The problem for a DM (and the players) is this: It is the player's goal to be effective and to succeed. While it is not the DM's goal to defeat the players (she can do so trivially if she wishes), it is her goal to continue to make the game challenging and fun. But if the players optimization level improves, you have to make the challenges harder, which defeats the purpose of optimizing. In theory, if you all played completely unoptimized monks, are you going to make the challenges weaker to accomodate them? You either have to do so, or you teach them how monks suck very quickly.

I believe a certain level of system mastery needs to be rewarded. Players should not be penalized for good strategic or tactical focus. So how do you keep challenging them without removing the reward of feeling more effective? (The same applies to levelling and such).

I think there's a couple things you can do: First you absolutely need to show them how effective their new abilities are every once in a while against things that used to give them fits. An easy encounter every once in a while isn't horrible. Secondly, you let them face more rewarding encounters instead of just harder ones. Instead of making monster X harder, have them face two of them, for double the reward in both XP and treasure.

JaronK
2013-10-28, 04:09 PM
My feeling, at least, is that if you penalize the players for one shotting your big monster (such as Shivering Touch/Lahm's Finger Darts on a Dragon) by sending one shot killers against them, the message you send is that they should beat your challenges... but slowly. And not obviously. And now they're metagaming. "I know how I could win here, but I won't, because the DM will kill me if I do through arbitrary means" is not role playing. Your character wouldn't think that way. So you force metagaming by doing this.
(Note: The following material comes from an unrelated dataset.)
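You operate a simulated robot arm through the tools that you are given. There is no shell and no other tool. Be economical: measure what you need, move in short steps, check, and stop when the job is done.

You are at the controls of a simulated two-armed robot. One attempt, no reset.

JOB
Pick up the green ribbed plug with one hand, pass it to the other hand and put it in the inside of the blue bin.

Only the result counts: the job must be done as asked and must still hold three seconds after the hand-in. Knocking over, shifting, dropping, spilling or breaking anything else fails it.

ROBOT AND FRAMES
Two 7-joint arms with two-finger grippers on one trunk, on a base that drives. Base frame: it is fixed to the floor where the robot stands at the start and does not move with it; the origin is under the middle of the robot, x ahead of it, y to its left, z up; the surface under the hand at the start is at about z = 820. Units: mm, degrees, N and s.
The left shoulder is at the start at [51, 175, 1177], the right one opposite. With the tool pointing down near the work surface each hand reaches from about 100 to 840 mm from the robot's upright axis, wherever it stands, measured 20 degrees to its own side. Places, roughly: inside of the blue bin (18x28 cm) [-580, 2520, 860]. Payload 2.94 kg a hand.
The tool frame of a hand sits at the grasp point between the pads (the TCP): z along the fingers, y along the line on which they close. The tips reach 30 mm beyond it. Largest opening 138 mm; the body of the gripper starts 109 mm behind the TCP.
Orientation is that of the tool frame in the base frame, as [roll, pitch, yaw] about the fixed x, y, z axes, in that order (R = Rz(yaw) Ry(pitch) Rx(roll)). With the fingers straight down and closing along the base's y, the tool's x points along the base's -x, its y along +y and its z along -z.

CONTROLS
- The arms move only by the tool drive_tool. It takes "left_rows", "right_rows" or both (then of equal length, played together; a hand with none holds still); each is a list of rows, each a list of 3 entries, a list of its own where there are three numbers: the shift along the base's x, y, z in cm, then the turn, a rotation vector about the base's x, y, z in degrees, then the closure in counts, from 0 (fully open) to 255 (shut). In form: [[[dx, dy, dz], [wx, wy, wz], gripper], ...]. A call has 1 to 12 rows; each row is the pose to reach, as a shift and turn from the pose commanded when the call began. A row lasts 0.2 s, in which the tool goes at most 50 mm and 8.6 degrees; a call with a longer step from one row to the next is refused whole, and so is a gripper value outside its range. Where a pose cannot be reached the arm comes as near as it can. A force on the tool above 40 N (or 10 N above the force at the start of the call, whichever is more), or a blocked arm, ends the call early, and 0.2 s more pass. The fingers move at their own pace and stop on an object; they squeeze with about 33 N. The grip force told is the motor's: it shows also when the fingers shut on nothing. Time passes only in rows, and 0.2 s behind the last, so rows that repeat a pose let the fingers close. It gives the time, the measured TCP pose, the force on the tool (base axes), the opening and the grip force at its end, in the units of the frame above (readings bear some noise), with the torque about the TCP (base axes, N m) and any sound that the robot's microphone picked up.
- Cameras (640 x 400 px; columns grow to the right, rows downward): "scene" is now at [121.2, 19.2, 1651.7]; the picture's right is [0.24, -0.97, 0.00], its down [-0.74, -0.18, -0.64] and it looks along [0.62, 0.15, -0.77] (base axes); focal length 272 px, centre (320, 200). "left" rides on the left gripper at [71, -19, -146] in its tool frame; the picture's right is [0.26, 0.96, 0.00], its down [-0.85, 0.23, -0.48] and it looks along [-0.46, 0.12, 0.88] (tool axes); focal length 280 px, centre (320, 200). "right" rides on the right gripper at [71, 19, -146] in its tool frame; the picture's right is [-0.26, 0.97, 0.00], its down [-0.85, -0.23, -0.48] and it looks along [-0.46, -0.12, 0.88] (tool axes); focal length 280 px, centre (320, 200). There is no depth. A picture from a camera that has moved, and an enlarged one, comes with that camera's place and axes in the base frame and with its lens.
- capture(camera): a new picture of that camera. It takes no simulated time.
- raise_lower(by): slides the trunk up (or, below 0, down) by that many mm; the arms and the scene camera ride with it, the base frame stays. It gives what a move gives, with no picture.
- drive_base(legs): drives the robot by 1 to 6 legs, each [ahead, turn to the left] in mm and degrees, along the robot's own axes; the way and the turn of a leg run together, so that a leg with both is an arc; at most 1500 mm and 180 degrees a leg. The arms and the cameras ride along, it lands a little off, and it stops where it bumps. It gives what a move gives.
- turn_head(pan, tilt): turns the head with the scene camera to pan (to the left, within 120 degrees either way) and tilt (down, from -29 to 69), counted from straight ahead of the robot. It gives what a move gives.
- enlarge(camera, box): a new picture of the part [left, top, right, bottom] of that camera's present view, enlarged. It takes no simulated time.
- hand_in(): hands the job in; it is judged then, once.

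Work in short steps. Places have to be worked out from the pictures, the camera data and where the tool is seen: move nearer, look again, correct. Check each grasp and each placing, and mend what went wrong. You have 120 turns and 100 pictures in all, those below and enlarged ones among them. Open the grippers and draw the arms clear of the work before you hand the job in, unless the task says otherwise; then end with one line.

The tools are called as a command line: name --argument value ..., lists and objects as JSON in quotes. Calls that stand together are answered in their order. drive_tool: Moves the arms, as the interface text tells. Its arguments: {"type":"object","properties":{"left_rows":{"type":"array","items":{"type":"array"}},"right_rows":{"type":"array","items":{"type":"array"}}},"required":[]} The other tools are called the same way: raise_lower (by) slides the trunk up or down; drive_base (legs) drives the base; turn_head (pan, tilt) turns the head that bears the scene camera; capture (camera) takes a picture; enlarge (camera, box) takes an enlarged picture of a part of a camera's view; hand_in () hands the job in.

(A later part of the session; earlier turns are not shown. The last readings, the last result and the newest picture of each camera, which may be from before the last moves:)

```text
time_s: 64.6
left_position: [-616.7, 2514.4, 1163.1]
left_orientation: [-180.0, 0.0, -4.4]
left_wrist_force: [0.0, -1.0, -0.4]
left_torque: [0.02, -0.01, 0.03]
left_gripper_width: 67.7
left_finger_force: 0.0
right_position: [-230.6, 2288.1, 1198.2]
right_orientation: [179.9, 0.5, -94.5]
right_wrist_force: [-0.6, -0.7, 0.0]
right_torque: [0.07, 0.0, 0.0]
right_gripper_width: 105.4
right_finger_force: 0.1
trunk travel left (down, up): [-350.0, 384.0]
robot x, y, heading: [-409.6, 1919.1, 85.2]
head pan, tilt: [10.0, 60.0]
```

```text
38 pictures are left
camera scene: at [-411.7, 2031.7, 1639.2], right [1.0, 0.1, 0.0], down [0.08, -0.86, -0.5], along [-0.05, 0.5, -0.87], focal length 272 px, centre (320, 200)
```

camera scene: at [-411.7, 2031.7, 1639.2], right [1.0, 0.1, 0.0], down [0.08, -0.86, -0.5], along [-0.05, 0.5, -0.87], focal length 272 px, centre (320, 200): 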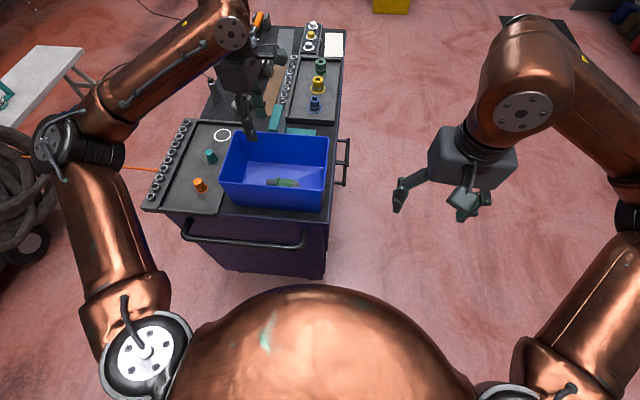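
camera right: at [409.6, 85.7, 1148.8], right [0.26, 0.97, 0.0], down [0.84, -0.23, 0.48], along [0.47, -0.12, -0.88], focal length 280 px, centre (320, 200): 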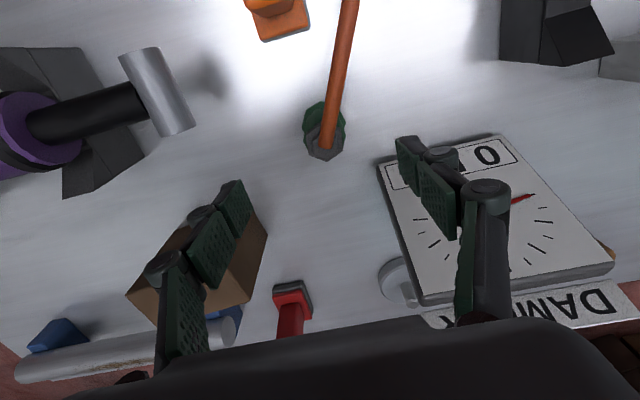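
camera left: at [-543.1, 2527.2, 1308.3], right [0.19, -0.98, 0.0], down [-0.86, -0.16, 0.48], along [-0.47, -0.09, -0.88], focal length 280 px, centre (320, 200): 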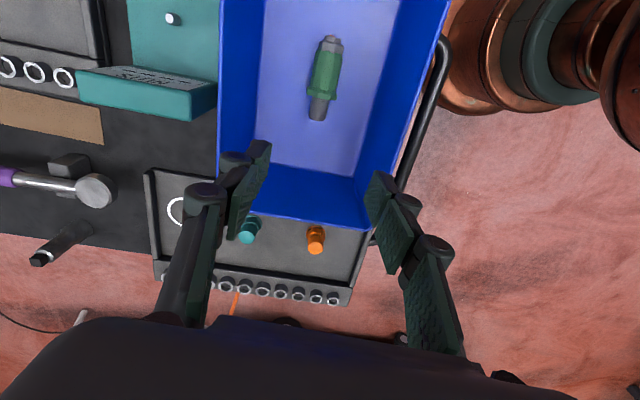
I'd say it's far better to just have harder enemies who can protect themselves against the instant win conditions, but to give the players the easy win sometimes when they figure something out. If you have to ban a spell here or there, fine, but sending one shot killers against them in retaliation for their clever use of tactics and abilities at their disposal is definitely problematic, I'd say.